Razorback è tornato! Un cinghiale di enormi dimensioni dispensa terrore nell'outback australiano. Tra i primi ad accorgersene il mitico John Jarratt, qui sul lato opposto della barricata rispetto al Mick Taylor di Wolf Creek. Adrenalico, irriverente, sardonico, spaventoso. Assolutamente da vedere.

 

locandina

Boar (2018): locandina

 

In un piccolo paese dell'outback australiano la vita scorre tranquilla. L'anziano Kent (John Jarratt) si diletta in compagnia di un amico in campeggi notturni mentre la figlia Sasha (Melissa Tkautz) gestisce il locale punto di ritrovo distribuendo superalcolici, unico motivo di svago per i pochi residenti. Bruce (Bill Mosely) con famiglia (di seconde nozze) al seguito, arriva dopo un lungo viaggio. Sarà ospite per qualche giorno del cognato Bernie (Nathan Jones). Da tempo i locali discutono sul fatto che alcuni animali da allevamento sono stati aggrediti da una feroce fiera che ha danneggiato parecchie recinzioni. Una notte, mentre Kent si trova a campeggiare sotto il cielo stellato in compagnia di un vecchio amico, nota in lontananza due tende. Nell'avvicinarsi si imbatte in due corpi, massacrati.

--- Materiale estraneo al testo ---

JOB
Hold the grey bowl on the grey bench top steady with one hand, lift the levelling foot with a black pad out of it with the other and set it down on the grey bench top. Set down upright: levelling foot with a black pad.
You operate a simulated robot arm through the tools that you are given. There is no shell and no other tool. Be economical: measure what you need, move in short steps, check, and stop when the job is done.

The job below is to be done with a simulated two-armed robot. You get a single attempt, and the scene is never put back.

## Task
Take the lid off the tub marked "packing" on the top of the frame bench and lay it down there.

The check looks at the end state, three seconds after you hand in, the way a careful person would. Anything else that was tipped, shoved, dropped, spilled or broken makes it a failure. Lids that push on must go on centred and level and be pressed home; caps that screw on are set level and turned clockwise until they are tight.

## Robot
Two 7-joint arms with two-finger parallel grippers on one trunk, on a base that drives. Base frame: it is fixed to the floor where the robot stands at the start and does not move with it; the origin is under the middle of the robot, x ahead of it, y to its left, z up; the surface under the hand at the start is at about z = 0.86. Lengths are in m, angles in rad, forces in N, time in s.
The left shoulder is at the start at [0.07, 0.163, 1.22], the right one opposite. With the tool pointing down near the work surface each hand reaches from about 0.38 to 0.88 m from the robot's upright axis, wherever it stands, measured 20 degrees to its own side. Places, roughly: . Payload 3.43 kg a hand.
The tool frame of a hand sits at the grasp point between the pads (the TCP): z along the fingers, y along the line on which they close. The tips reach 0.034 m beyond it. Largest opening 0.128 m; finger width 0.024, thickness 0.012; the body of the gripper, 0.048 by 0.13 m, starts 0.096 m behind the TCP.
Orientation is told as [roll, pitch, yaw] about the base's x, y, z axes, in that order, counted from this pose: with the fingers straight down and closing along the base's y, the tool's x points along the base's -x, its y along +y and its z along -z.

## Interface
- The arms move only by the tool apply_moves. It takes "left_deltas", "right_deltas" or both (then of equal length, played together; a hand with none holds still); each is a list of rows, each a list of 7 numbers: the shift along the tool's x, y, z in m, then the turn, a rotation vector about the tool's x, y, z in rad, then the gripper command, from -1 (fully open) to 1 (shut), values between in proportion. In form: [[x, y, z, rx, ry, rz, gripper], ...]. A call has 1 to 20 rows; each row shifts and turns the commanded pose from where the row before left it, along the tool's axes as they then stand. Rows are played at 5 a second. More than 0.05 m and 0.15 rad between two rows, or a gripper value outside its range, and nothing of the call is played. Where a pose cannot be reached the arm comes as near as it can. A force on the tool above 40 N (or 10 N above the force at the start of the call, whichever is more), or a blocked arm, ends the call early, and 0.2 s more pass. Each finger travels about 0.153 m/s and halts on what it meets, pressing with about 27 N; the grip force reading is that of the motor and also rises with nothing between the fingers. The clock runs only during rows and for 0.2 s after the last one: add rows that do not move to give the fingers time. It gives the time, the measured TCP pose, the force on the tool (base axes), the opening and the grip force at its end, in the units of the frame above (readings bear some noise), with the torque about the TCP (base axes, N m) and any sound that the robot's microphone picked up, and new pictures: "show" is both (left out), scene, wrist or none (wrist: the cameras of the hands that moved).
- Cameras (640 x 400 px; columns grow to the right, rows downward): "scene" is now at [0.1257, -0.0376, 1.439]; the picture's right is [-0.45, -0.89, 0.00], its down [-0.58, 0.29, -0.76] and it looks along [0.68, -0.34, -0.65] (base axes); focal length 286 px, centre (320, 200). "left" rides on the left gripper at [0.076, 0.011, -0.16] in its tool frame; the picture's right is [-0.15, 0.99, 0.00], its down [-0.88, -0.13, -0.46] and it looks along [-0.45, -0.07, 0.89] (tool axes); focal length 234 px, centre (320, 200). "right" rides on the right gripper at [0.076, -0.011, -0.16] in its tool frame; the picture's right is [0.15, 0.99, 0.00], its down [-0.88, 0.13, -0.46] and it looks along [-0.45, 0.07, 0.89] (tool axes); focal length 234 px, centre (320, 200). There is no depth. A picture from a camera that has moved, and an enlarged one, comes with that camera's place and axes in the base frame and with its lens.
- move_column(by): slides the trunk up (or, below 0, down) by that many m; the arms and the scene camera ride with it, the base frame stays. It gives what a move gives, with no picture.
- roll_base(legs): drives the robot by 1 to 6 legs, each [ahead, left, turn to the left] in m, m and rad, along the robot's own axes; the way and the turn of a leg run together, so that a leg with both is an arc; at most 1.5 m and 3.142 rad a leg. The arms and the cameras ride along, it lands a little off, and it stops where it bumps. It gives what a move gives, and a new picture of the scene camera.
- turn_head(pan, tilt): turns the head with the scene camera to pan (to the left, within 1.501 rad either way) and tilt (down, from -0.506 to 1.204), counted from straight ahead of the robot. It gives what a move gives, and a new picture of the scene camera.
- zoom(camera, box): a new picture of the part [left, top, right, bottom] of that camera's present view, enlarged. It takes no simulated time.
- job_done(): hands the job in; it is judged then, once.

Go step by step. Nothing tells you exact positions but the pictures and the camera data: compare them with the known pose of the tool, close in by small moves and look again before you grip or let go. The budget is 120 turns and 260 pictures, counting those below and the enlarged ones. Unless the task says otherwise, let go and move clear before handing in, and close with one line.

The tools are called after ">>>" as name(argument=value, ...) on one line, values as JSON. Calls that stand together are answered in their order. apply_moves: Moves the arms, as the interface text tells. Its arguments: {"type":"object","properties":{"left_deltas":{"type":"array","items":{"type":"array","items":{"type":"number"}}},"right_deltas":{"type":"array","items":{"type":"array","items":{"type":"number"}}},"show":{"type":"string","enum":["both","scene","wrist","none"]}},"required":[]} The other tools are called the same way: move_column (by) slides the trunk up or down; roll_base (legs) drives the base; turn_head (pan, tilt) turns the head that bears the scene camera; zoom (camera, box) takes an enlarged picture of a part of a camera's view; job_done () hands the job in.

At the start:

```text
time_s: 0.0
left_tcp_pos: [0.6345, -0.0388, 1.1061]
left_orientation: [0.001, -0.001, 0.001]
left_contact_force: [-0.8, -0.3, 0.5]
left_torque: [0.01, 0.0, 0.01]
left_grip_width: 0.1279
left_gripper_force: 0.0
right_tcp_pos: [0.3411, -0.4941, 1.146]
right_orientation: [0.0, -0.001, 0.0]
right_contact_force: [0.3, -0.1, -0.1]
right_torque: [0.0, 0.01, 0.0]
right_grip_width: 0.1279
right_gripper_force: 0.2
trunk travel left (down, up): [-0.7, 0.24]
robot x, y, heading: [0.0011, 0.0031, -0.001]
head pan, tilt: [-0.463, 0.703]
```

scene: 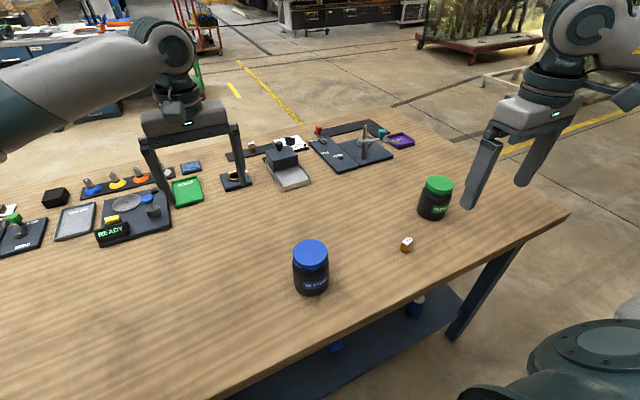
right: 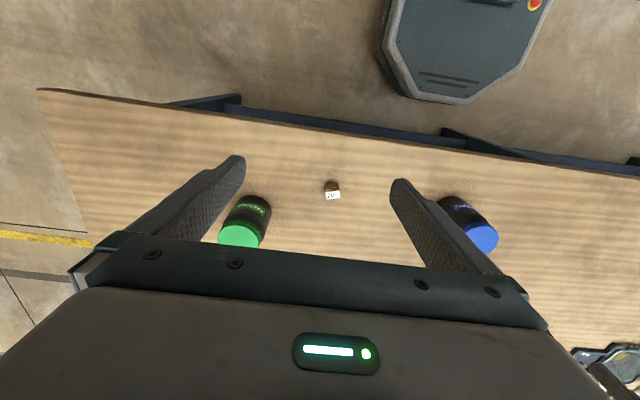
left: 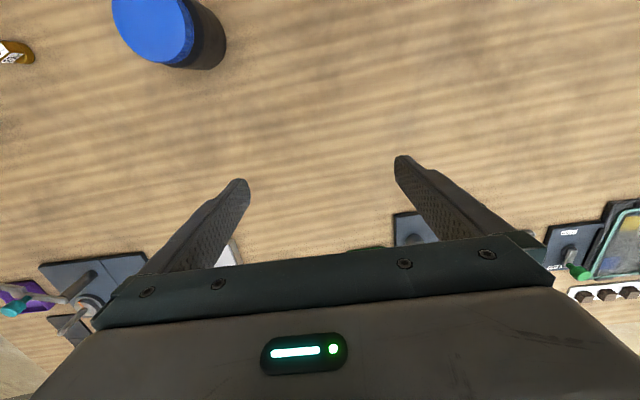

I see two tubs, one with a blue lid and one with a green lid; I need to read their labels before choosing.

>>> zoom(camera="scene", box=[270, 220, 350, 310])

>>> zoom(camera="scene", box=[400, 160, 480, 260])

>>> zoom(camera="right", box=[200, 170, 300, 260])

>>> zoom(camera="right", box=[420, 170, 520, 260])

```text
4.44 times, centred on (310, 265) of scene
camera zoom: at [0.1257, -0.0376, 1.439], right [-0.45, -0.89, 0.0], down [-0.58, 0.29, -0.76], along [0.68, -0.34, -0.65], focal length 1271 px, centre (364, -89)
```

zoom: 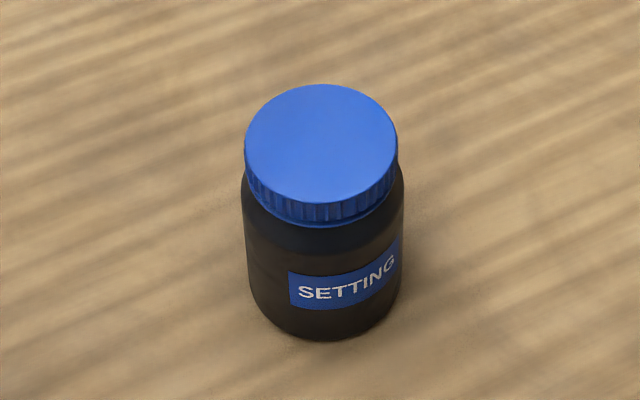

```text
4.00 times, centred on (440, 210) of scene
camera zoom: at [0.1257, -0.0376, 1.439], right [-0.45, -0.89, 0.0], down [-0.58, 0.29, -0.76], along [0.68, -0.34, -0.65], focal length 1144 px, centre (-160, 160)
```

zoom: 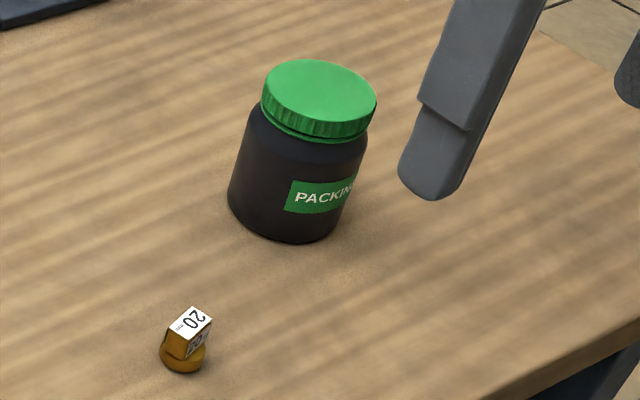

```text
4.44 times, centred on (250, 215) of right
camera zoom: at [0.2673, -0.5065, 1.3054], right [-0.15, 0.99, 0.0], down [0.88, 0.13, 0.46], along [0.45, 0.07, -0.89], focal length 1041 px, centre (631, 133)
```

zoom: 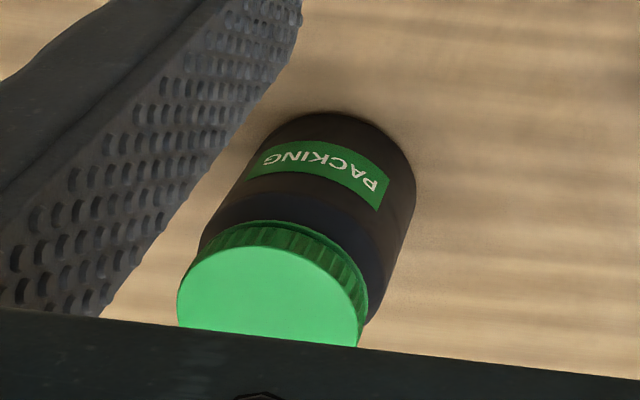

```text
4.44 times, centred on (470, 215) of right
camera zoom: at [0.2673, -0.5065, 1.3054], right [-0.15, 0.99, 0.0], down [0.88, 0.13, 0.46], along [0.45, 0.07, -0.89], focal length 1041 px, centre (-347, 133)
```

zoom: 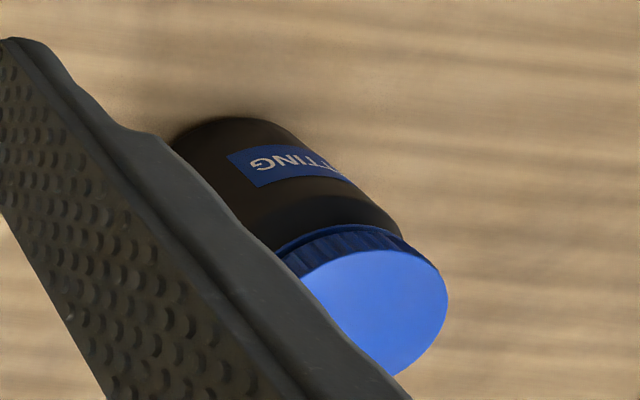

Impiega poco tempo a capire da chi: un cinghiale di dimensioni abnormi si manifesta sotto il chiarore della luce lunare.

 

scena

Boar (2018): scena

 

In principio fu Razorback - Oltre l'urlo del demonio. Correva l'anno 1984 ma il territorio era sempre quello dell'outback australiano. Russell Mulcahy metteva in scena un interessante film (poi divenuto di culto) sugli animali assassini. Ovviamente protagonista era un enorme cinghiale. Sono passati ventiquattro anni, ed eccolo di nuovo lì. Piace pensarlo, che questo Boar riprenda da dove Razorback era concluso.

 

scena

Boar (2018): scena

 

Precedenti a parte, l'abile Chris Sun ha le idee chiare: un film thriller, drammatico, teso ma con piacevoli risvolti ironici, lasciati trapelare dalla eccezionale interpretazione di John Jarratt. Sì proprio lui: il Mick Taylor di Wolf Creek in un ruolo efficacissimo proprio perché di segno opposto rispetto a quello del più celebre assassino nei film di Greg McLean. Qui lo troviamo negli inusuali panni di un anziano ubriacone dal cuore d'oro, in grado di partecipare con l'anima (e commovente oltre ogni dire) nel disperato tentativo di salvare giovani vite. Già questo è motivo di grande interesse attorno al film, ma non l'unico. Chris Sun procede a rilento, introduce i personaggi per renderli più credibili e -inevitabilmente- simpatici. Poi sferra il primo colpo basso: effetti gore ultrarealistici, con vittime sballottate tra le enormi mandibole del cinghiale assassino e corpi devastati, lasciati al suolo in un lago di sangue, tra pezzi di carne e viscere fumanti, esposti nel loro tragico aspetto con dovizia di macabri dettagli. Quello che sembra essere l'eroe (Kent/John Jarratt) viene messo fuori scena a neanche metà tempo e il film ricomincia, prendendo un'altra direzione. Questa geniale trovata permette di attirare maggiormente l'attenzione dello spettatore, già sufficientemente preso dalla scenografia mozzafiato. Il terzo asso nella manica il regista se lo gioca sugli effetti speciali, semplicemente favolosi, caratterizzati da pochissimi ritocchi in CGI ed un creatura animatronica costruita in dimensione reale come  ai bei vecchi tempi del miglior Carlo Rambaldi  (King Kong docet). Per  tutto l'insieme di questi elementi -e in aggiunta al parsimonioso dispendio di soggettive notturne della creatura- questo Boar si pone tra i migliori titoli degli ultimi anni sul filone degli animali assassini. La creatura del film è sproporzionatamente grande? Lo notano anche i protagonisti e proprio il lasciare nel vago ogni risposta -sul perché e per come- contribuisce (finale compreso) a donare maggior fascino all'opera. Auspicabile una distribuzione nelle sale italiane. Più che dovuta.